Source extract =>
So, say hello to your new lemon addiction. I have always been a fan of lemon flavours, and this new post, another instalment in my back to basics series, is my Lemon Drizzle Loaf Cake. It’s easy, it’s delicious, and I love it. 

In the past, I have uploaded my Lemon Lime Drizzle Cake – which is fairly similar. It’s an old post, with different quantities, and is obviously lemon and lime combined! As you all adore loaf cakes even more now though, I thought I would do an in-depth post into this beauty!

So… when you are starting with a loaf cake, you need the right tin. Loaf tins can vary greatly in size, even if they are described as being the same tin. For example, I have three different 2lb loaf tins, but they are all slightly different in how much water they can hold. Usually, this is okay as long as they are similar enough! For reference, this is the 2lb loaf tin that I use! If it helps, the exact measurements are – 24.4 x 14.4 x 6.9 cm. This may help you if your’s varies slightly! 

Some loaf tins are still 2lb, but they are slightly wider and shallower, which means the bake time can vary – but baking a loaf cake is quite similar to baking a Bundt Cake. They can vary dependent on tin, just like a Bundt Cake, but usually they work out the same! 

When I line the tin, I usually grease it slightly and then add parchment paper on top. I don’t then grease on top of the paper. I don’t feel the need, and if you use the correct type of baking parchment, then you definitely don’t need to do it! 

Now when it comes to the cake mix, it really is just a basic cake mix. Even weight quantities of butter, sugar, eggs and flour – with lemon added in. Because it’s just the basic cake mix, you need to make sure the quantities are correct.

Exercise set =>
**A)** Could you quote the source extract from "In the past, I" up to and including "your’s varies slightly!"?
**B)** Could you carry on with the source extract from where it ends?

Information supplied =>
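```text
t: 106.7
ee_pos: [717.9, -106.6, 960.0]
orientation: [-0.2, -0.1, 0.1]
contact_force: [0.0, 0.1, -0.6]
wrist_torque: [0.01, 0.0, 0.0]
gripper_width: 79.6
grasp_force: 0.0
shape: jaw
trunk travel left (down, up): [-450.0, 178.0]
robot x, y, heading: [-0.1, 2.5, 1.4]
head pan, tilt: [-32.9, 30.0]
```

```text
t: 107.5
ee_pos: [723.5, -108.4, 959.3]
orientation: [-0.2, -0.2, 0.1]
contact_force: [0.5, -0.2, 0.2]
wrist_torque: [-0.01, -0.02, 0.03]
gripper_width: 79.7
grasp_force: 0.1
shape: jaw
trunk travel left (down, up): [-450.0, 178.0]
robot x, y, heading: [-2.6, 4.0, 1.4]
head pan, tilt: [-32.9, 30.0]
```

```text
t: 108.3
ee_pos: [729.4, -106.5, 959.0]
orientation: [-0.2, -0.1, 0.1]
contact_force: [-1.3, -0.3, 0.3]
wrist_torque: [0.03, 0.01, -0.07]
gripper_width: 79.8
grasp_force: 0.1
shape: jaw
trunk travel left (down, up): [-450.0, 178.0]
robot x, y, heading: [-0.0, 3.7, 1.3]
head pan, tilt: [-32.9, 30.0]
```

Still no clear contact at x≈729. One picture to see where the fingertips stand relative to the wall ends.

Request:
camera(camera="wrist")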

Answers given =>
**A)**
In the past, I have uploaded my Lemon Lime Drizzle Cake – which is fairly similar. It’s an old post, with different quantities, and is obviously lemon and lime combined! As you all adore loaf cakes even more now though, I thought I would do an in-depth post into this beauty!

So… when you are starting with a loaf cake, you need the right tin. Loaf tins can vary greatly in size, even if they are described as being the same tin. For example, I have three different 2lb loaf tins, but they are all slightly different in how much water they can hold. Usually, this is okay as long as they are similar enough! For reference, this is the 2lb loaf tin that I use! If it helps, the exact measurements are – 24.4 x 14.4 x 6.9 cm. This may help you if your’s varies slightly!

**B)**
You can help this by weighing your eggs, in their shells, but generally I find 5 medium eggs = 250g of mix! It’s much easier this way. If you use large eggs, they can often be 60g, so I would only use 4 eggs, and only 240g each of the rest of the ingredients. I hope this makes sense!

When it comes to the lemon, you have two choices. Fresh lemon zest grated finely, or lemon extract! Either work well, and they both work the same! I swap between both each time, and they both work well. If you want to use the zest, you can then use the same lemons for the drizzles later!

When baking a loaf cake, it can vary a bit just like bundt cakes, as mentioned earlier! The usual timings is 55-65 minutes, because it’s quite a lot of mix, in a smaller sized tin (compared to a round tin!). 

Sometimes, the baking can take longer though. My oven is a fan oven, so I put it on the fan setting at 160C – I set the timer for 55 minutes, and then check it. If when I open the door and touch the tin the cake wobbles, it’s definitely not done! However, if it’s not wobbling it’s worth checking.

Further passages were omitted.